● Text shown
** START **
Acca Larenzia il giorno dopo: mettere fine alla maledizione (video)

8 Gen 2015 15:20 - di Fabio Rampelli

Non so quanto senso possa avere raccontare il proprio ricordo di Acca Larenzia. Ne ho letti negli anni. Cronache, bilanci, ricostruzioni, ognuno ha messo in campo la propria esperienza, ognuno l’ha decorata con emozioni originali a comporre una storia triste e autentica. Io non lo farò, non ora. Anche le analisi politiche sono state trasbordanti, in quattro decenni si è potuto scrivere di tutto. In verità la strage di Acca Larenzia rimane ancora oggi un mistero, un conto perennemente aperto, una ferita non rimarginata. Tutto ciò che di tragico accade a un certo punto trova un suo equilibrio, quasi una ragione che allevia le pene, ma per quel freddo giorno di gennaio sembra affermarsi la logica dell’eterno disordine.
** END **
● Complete the following
1. Pull out the sentences of the text shown that run from "Acca Larenzia il" through "logica dell’eterno disordine." and give them unchanged.
2. Please continue the text shown.

● Information provided
** START **
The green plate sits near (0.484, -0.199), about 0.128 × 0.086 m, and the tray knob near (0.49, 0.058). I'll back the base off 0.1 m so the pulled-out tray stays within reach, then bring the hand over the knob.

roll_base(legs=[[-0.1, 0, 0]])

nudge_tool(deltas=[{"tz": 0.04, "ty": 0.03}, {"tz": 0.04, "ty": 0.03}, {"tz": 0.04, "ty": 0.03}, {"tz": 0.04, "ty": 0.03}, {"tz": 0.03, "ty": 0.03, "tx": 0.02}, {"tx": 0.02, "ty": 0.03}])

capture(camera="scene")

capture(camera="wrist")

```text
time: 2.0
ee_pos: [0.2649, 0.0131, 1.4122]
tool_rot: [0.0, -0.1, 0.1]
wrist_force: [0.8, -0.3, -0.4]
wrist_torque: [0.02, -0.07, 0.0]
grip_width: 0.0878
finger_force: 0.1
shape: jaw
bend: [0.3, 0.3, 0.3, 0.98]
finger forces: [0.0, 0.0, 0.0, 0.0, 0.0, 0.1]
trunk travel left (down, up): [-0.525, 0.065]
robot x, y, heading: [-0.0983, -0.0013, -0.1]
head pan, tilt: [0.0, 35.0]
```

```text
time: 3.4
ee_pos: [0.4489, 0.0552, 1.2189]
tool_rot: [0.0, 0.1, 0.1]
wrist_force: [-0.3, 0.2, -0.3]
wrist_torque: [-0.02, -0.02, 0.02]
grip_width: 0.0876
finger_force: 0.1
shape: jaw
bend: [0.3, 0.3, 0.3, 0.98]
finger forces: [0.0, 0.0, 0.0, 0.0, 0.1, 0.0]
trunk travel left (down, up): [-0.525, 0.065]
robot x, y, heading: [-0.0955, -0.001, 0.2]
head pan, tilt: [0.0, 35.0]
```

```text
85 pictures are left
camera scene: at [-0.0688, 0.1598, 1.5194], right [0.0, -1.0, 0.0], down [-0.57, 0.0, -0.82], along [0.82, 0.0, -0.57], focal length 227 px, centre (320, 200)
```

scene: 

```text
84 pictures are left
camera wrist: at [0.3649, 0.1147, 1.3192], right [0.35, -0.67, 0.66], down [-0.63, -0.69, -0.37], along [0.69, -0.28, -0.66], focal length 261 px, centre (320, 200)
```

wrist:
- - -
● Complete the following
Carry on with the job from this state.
** END **
● Responses for each task
1.
Acca Larenzia il giorno dopo: mettere fine alla maledizione (video)

8 Gen 2015 15:20 - di Fabio Rampelli

Non so quanto senso possa avere raccontare il proprio ricordo di Acca Larenzia. Ne ho letti negli anni. Cronache, bilanci, ricostruzioni, ognuno ha messo in campo la propria esperienza, ognuno l’ha decorata con emozioni originali a comporre una storia triste e autentica. Io non lo farò, non ora. Anche le analisi politiche sono state trasbordanti, in quattro decenni si è potuto scrivere di tutto. In verità la strage di Acca Larenzia rimane ancora oggi un mistero, un conto perennemente aperto, una ferita non rimarginata. Tutto ciò che di tragico accade a un certo punto trova un suo equilibrio, quasi una ragione che allevia le pene, ma per quel freddo giorno di gennaio sembra affermarsi la logica dell’eterno disordine.

2.
Nessuna giustizia

La giustizia non ha cercato i killer di Franco Bigonzetti e Francesco Ciavatta, dunque non li ha trovati, ed è stata così clemente con il Capitano dei carabinieri Edoardo Sivori da farne uno spavaldo politicante che querela chiunque lo accusi di aver sparato a Stefano Recchioni e di averlo colpito a morte dopo aver chiesto a un attendente un’altra pistola (la sua, scrivono molte cronache, si sarebbe inceppata). Magari nella mediocrità troverà la sua ricchezza a furia di presentare denunce. Ironia della sorte, da possibile carnefice a possidente… I carabinieri che sparano ad altezza d’uomo su un giovane missino sono un’altra anomalia che stride con il “sodalizio” tra il Movimento Sociale Italiano e le forze dell’ordine, difficile da gestire per Giorgio Almirante che proponeva la “doppia pena di morte” per i terroristi di destra. Comprensibili e tuttavia paradossali furono, per un partito ispirato all’ordine e alla disciplina, gli scontri su Via delle Cave scatenati dopo l’agguato: le auto rovesciate, le bottiglie incendiarie, le pistolettate con i celerini visualizzarono la contrapposizione dei giovani di destra con poliziotti e carabinieri.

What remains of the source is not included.